I first met Queen Elizabeth II in Washington, D.C., in May 2007. The occasion was a garden party at the British ambassador’s residence, and it was a warm and cloudless day. Some seven hundred Washingtonians turned out—the men in their best suits, many of the women wearing hats.

Highly efficient military men organized us into lanes about thirty feet apart. As the appointed hour approached, the sovereign’s flag was raised to indicate that Her Majesty was on the premises. The Queen, then eighty-one, and her husband, Prince Philip, came out onto the terrace and passed between two Grenadier Guards in scarlet tunics and bearskin hats. After the regimental band of the Coldstream Guards struck up “God Save the Queen,” the royal couple walked down a short flight of steps.

My husband, Stephen, and I happened to be in the lane where Philip was making his way on his own, while Elizabeth II was on the other side.
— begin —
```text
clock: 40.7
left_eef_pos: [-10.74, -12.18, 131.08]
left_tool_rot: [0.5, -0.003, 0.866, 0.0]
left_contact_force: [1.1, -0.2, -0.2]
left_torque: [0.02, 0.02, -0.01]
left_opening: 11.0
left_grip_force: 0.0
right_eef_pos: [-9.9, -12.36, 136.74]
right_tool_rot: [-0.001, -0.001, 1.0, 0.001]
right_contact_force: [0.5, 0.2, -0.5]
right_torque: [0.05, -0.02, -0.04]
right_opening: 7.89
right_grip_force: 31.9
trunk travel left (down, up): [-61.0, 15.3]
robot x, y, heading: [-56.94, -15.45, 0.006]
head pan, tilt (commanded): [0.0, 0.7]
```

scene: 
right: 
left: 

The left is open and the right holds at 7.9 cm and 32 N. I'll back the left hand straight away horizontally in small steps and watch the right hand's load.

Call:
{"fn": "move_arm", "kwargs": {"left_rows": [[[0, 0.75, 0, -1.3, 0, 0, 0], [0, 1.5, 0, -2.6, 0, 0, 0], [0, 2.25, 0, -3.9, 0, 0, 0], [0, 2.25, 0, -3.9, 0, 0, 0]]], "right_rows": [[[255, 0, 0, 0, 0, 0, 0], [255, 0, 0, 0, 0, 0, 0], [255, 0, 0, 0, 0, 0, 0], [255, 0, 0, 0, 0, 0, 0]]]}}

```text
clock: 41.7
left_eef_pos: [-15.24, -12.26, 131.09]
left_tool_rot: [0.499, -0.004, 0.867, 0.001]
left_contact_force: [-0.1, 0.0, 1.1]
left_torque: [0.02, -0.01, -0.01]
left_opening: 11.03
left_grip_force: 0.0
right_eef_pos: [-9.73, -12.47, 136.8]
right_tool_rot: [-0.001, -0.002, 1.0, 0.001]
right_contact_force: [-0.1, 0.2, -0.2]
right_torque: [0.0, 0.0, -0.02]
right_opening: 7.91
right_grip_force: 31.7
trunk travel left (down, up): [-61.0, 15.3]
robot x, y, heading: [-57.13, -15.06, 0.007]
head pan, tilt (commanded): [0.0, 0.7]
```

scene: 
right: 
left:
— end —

The Queen disappeared into the distance of the gardens, but we stayed in place, and eventually she doubled back along our lane toward the residence. The British ambassador, Sir David Manning, was making introductions to every twelfth person or so. He signaled that he would be stopping in front of us as he whispered into her ear. He presented me, and Elizabeth II extended her white-gloved hand, while I said, according to protocol, “How do you do, Your Majesty?” Next came my husband, and the Queen said she understood that he edited a Washington newspaper. Like her husband, she is not enamored of the press—she has not granted an interview during her sixty-year reign—but she didn’t let on.